*Reading text:*

--

No it didn't. It had a very superficial storyline that bore only a passing resemblance to the excellent storyline of the book.
And not even the presence of Peter Ustinov could offset the ill-cast clinkers in the cast like Farrah Fawcett, who apparently had yet to take her first acting lesson. And Roscoe Lee Brown's awesome talent, and even more awesome voice, didn't come off so good in that horrifically bad costume they put him in.
Speaking as a big Goldsmith fan... the Logan's Run soundtrack is so unmemorable that I couldn't hum a single bar of any of the themes if my life depended on it.
I can't imagine how, beyond the somewhat clever use of real holograms, the film featured some of the crappiest miniature work I'd ever seen, terrible wire rig flying effects, and probably the worst robot costumes to hit the silver screen outside of the old movie serials of the 40s and 50s.
Plenty of crappy movies do well at the box office.

--

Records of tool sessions
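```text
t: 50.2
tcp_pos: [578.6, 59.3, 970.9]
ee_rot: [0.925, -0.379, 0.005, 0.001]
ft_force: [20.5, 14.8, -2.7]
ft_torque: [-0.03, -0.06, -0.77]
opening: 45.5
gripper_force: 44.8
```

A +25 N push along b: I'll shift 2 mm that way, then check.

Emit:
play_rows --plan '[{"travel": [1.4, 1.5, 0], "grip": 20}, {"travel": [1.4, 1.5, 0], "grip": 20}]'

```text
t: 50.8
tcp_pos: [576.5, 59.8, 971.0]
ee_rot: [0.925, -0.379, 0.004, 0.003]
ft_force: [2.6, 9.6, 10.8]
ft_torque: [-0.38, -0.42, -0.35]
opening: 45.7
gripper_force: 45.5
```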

--

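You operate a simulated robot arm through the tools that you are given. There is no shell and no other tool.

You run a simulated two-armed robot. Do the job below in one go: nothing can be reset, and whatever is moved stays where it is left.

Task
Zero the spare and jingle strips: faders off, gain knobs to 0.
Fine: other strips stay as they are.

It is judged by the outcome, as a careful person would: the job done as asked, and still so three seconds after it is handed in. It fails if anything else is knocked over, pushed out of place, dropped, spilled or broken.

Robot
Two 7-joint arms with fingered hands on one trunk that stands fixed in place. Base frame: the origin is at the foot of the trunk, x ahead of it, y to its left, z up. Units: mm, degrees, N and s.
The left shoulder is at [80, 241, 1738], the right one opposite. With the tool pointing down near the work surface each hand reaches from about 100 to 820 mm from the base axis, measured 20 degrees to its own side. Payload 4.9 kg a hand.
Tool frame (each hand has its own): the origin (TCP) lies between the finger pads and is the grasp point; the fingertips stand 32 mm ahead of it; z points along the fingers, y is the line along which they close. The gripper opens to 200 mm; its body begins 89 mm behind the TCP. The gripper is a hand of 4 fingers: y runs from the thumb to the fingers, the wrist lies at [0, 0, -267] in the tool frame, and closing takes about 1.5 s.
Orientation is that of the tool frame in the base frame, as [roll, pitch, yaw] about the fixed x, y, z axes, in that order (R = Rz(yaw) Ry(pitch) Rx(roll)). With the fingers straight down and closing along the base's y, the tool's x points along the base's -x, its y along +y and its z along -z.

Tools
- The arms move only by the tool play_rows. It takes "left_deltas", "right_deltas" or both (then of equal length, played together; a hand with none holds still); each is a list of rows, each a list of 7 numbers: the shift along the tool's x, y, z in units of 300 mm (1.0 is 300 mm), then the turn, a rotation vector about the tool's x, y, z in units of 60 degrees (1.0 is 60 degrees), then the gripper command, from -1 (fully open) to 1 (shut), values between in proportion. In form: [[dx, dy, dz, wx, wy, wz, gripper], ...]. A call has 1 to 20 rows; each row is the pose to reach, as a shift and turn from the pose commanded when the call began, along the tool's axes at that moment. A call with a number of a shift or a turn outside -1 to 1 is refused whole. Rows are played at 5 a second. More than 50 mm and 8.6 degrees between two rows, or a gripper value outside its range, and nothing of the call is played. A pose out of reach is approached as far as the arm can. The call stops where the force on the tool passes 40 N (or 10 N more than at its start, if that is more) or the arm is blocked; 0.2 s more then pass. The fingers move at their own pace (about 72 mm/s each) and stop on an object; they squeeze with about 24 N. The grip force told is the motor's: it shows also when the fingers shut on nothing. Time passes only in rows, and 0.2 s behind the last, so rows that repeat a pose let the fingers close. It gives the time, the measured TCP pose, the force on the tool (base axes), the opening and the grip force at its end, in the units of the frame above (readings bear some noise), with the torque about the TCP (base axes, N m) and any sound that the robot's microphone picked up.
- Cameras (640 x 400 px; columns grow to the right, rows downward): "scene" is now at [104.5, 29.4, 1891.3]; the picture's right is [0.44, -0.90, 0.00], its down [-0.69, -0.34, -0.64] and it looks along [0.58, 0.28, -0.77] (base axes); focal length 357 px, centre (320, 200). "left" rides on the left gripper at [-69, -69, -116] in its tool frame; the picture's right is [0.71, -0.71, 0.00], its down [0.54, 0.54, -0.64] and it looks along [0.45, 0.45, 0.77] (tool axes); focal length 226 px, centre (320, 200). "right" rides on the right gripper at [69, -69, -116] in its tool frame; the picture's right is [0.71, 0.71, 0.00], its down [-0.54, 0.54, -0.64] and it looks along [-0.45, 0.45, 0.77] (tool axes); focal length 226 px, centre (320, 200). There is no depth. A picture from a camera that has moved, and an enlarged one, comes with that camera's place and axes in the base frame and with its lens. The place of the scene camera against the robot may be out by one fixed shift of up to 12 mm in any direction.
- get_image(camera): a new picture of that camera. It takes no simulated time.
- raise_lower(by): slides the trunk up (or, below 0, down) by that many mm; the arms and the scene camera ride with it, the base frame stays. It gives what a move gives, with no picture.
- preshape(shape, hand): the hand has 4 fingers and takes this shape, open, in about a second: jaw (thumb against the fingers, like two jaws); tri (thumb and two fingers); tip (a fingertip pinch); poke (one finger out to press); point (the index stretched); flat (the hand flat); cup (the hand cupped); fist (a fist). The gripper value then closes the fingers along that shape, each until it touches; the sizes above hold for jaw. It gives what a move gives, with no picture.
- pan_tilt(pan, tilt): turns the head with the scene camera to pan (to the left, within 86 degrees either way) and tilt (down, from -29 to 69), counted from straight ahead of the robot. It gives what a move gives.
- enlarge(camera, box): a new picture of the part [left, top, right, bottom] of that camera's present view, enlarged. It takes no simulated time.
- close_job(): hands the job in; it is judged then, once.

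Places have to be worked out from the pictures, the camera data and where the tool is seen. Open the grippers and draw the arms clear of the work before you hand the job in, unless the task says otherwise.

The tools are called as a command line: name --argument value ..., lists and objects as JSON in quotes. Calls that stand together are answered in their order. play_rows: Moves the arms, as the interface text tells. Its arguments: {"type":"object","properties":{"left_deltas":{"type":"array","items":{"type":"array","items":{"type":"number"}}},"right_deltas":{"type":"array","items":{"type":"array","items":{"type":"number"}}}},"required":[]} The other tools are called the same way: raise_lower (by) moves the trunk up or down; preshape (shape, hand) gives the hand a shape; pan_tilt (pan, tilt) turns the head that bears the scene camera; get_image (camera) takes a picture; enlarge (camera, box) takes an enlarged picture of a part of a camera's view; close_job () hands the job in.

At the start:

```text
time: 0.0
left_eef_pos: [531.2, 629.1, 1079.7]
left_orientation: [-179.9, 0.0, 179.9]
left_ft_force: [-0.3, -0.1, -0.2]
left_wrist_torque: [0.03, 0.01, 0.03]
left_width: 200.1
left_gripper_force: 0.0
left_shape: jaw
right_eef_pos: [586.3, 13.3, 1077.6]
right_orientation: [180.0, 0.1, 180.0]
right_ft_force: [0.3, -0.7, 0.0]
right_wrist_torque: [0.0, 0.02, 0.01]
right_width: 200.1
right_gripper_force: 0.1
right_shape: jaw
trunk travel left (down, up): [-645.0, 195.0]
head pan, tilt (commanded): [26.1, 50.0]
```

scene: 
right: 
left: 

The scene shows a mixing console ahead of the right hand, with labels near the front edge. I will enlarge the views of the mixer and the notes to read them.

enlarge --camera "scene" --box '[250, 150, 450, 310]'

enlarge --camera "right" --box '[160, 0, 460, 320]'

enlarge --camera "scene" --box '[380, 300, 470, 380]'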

--

*Actions to take:*
(1) Reproduce the wording of the reading text between "No it didn't." and "depended on it.", with both ends included.
(2) Continue the reading text from where it stops.

*Answers to the problems:*
(1)
No it didn't. It had a very superficial storyline that bore only a passing resemblance to the excellent storyline of the book.
And not even the presence of Peter Ustinov could offset the ill-cast clinkers in the cast like Farrah Fawcett, who apparently had yet to take her first acting lesson. And Roscoe Lee Brown's awesome talent, and even more awesome voice, didn't come off so good in that horrifically bad costume they put him in.
Speaking as a big Goldsmith fan... the Logan's Run soundtrack is so unmemorable that I couldn't hum a single bar of any of the themes if my life depended on it.

(2)
Superior to the TV version? Yes, I already admitted as much. It does indeed blow slightly fewer goats than it's television incarnation. It nevertheless blows worse than any of the other SF&F films that came out that year.
1. Do you feel that way about the performances that Michael York, the late Richard Jordan, and Jenny Agutter gave in the Oscar-winning film? If so, you're as blind as a fucking bat! Especially when it comes to Jenny Agutter!
If you can watch this clip and still claim that York or Agutter turns in a decent performance, it is you who is blind, and deaf. Agutter's delivery seriously sucks.
The late, great Gene Siskel gave the movie no stars and called it "the worst major motion picture in seven years of reviewing films." He also cited what he believed to be "cheap special effects" and more importantly
"terrible performances with the exception of Peter Ustinov, whose cameo is expanded to a ridiculous length because he is the only decent thing in the movie."
I agree with him. The performances of the three leads was passable at best (Jordan being the best of the bunch) Agutter's performance was awful, and only made tolerable by the way she filled out that flimsy semi-transparent costume she wore.
2.What the hell is so bad about the outfit that Roscoe Lee Browne wore, when he played BOX? Sure it looked like a rolling vanity mirror, but it still looked cool.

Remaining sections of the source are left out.